Set TRUE for ignore_errors, because the NOT NULL constraints will be already transfered and setting it to FALSE will result to an error.
Just after the execution, query the DBA_REDEFINITION_ERRORS view for errors not related to NOT NULL constraints and investigate them.
Now, you may finish the redefinition process:
EXEC DBMS_REDEFINITION.FINISH_REDEF_TABLE(uname=>'[USER]',orig_table=>'[ORIG TABLE]',int_table=>'[INT TABLE]');
Querying the DBA_REDEFINITION_OBJECTS view should return no rows.

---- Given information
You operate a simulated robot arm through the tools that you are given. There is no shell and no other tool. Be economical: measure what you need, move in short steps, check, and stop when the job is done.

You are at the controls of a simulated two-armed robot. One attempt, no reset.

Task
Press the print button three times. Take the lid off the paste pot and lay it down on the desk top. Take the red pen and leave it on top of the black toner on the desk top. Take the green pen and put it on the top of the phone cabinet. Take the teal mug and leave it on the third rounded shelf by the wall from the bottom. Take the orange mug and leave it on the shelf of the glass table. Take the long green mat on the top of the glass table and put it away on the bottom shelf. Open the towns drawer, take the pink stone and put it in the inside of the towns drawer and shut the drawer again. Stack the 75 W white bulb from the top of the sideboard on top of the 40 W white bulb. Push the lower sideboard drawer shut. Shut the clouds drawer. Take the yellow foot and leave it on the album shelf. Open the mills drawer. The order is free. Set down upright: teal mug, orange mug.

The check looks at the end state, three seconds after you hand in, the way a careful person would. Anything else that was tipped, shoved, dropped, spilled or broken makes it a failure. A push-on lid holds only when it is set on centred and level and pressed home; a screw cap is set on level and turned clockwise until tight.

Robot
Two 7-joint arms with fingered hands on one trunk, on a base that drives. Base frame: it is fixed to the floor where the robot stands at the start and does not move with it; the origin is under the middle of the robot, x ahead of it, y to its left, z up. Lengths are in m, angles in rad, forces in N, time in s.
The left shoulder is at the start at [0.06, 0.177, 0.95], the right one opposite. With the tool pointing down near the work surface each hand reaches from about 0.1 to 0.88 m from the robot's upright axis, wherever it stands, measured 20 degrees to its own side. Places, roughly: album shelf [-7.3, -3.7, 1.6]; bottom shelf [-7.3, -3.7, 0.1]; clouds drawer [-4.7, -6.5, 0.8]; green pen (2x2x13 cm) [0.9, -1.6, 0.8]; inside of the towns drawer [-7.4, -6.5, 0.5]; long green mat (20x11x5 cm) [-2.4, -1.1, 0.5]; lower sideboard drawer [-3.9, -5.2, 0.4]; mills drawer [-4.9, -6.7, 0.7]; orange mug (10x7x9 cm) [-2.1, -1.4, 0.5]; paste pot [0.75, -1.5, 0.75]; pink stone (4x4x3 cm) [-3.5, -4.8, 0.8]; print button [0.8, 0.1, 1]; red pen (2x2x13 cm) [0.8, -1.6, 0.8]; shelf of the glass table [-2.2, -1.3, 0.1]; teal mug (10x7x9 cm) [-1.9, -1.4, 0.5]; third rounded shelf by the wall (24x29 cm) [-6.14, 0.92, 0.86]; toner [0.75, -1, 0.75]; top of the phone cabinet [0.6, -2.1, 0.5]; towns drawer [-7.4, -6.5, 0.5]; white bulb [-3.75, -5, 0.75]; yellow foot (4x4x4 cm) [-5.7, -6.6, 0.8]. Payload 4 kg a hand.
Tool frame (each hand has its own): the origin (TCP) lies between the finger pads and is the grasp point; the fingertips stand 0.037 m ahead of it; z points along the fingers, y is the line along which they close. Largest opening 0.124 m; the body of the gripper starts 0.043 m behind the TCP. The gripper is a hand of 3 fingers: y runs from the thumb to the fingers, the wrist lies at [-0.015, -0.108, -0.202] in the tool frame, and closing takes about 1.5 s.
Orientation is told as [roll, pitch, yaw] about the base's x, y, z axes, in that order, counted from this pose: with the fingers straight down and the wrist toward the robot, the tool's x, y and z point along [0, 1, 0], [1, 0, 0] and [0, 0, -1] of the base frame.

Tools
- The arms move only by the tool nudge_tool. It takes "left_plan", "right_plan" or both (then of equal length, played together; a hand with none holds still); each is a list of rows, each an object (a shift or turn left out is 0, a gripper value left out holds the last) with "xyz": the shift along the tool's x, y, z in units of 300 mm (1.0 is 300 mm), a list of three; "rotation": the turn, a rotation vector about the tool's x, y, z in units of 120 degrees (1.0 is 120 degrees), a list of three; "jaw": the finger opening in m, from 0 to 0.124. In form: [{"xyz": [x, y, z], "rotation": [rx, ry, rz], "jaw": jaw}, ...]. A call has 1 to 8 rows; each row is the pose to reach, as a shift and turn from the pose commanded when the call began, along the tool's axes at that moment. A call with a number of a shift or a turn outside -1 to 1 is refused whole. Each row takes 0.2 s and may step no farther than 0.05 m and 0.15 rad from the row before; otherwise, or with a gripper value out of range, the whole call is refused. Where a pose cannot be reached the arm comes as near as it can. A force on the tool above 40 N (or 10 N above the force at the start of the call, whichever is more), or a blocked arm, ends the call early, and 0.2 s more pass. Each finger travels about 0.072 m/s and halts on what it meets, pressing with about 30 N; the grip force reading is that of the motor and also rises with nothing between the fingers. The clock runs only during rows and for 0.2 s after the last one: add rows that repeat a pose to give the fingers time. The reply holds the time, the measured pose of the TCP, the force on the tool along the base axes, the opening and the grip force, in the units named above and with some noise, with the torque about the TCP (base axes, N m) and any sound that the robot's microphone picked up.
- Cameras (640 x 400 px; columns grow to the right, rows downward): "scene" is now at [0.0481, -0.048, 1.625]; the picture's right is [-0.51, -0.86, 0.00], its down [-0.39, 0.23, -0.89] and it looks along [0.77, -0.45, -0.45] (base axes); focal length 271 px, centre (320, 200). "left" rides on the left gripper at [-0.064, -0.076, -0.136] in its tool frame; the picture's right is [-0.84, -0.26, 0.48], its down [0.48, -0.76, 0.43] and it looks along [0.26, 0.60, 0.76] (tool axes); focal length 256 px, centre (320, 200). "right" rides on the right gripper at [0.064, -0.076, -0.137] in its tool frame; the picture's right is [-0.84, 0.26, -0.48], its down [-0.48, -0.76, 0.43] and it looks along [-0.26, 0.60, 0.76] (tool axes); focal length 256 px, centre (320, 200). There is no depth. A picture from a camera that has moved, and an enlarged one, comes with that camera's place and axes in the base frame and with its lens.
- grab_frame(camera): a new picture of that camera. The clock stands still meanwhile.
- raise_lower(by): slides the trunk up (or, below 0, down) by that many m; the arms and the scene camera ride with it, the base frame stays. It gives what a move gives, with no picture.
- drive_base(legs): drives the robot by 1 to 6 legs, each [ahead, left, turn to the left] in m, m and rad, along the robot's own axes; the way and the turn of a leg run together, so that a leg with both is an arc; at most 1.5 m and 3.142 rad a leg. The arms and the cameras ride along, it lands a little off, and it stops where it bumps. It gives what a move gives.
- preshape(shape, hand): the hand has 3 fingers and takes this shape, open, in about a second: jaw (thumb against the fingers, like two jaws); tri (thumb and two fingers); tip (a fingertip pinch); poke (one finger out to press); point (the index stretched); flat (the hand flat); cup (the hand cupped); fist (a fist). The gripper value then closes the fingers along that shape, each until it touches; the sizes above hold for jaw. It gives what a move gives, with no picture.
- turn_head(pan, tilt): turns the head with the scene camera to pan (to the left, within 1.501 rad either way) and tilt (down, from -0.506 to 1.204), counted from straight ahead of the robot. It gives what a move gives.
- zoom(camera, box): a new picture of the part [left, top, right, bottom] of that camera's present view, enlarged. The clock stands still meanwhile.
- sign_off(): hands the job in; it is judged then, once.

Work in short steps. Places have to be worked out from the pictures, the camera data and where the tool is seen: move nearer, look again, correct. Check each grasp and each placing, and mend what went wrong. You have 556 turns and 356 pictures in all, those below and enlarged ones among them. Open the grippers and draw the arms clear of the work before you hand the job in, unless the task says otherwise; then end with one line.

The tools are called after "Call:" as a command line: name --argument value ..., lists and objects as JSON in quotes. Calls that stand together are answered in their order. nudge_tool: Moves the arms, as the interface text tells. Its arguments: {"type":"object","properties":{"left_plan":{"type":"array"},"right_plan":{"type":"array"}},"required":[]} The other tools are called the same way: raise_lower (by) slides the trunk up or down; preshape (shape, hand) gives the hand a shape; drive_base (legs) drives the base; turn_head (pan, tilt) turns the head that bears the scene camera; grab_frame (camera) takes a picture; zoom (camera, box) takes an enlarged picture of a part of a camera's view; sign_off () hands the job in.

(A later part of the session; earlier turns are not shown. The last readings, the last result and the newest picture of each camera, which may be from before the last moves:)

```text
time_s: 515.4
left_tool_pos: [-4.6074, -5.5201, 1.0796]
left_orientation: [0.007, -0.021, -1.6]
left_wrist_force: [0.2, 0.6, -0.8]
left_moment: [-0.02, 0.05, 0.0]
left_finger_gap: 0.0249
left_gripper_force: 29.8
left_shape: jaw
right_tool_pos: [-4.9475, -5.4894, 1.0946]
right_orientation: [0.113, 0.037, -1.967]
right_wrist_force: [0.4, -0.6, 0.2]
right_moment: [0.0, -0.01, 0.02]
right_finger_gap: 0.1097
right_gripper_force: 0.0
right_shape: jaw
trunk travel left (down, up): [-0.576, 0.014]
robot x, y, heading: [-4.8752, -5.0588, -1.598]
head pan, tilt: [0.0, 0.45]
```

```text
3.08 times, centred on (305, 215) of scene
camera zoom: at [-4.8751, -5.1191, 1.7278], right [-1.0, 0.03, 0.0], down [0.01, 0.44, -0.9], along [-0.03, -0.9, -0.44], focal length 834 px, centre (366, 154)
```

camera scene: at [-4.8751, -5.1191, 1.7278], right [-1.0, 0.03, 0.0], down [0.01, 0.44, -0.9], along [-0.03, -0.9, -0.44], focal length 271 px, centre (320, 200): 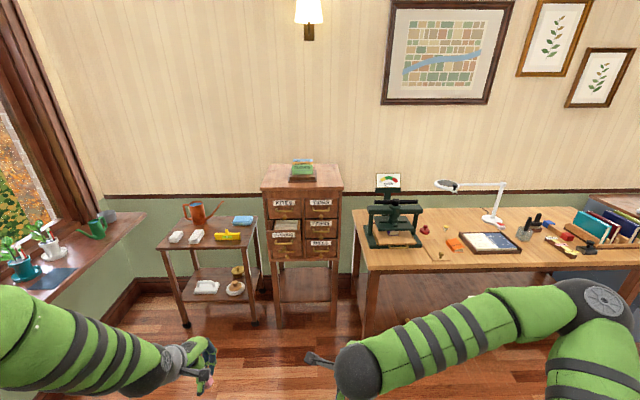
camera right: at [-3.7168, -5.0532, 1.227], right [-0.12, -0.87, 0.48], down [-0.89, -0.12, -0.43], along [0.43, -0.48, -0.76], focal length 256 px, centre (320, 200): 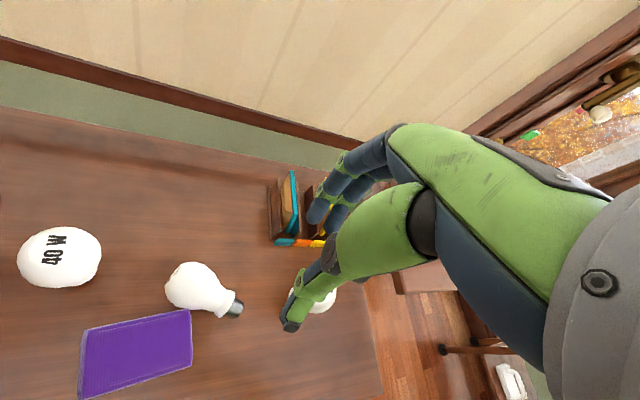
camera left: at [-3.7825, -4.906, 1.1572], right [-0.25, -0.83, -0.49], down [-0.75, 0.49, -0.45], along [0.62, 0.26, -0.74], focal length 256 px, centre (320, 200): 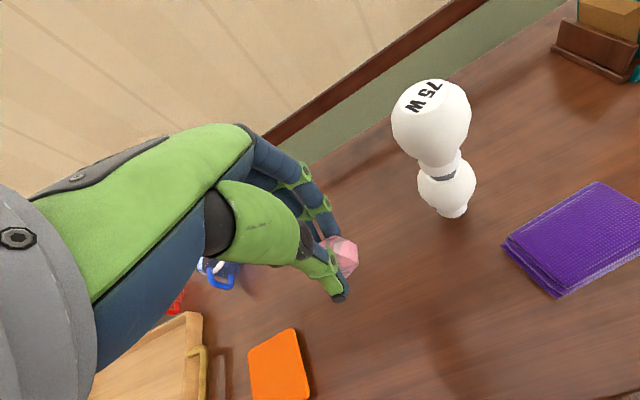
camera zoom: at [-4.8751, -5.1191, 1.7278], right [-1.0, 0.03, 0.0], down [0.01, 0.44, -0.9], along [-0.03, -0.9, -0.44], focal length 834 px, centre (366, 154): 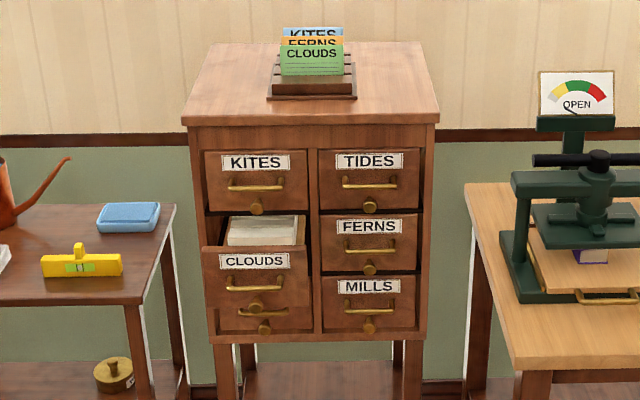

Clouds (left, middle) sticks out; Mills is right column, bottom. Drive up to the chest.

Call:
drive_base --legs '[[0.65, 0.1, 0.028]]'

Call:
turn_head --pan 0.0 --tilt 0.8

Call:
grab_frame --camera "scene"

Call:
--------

Now you should have [ORIG TABLE] in tablespace [TBS2] and [INT TABLE] under tablespace [TBS1], which you can safely DROP.
Know this, DML statements [INSERT, UPDATE, DELETE] are permitted during the redefinition process.
The committed changes will be written to [ORIG TABLE] only, until you execute the FINISH_REDEF_TABLE and synchronize both tables.
The goal, which is actually achieved, is that the committed changes will always be written to [ORIG TABLE], during and after the redefinition process.
BUT any uncommitted transactions will result to a "Wait for Table Lock" wait to the session running the FINISH_REDEF_TABLE procedure.
ONLY when these transactions are committed the FINISH_REDEF_TABLE will be successfully completed and, conclusively, the whole redefinition process.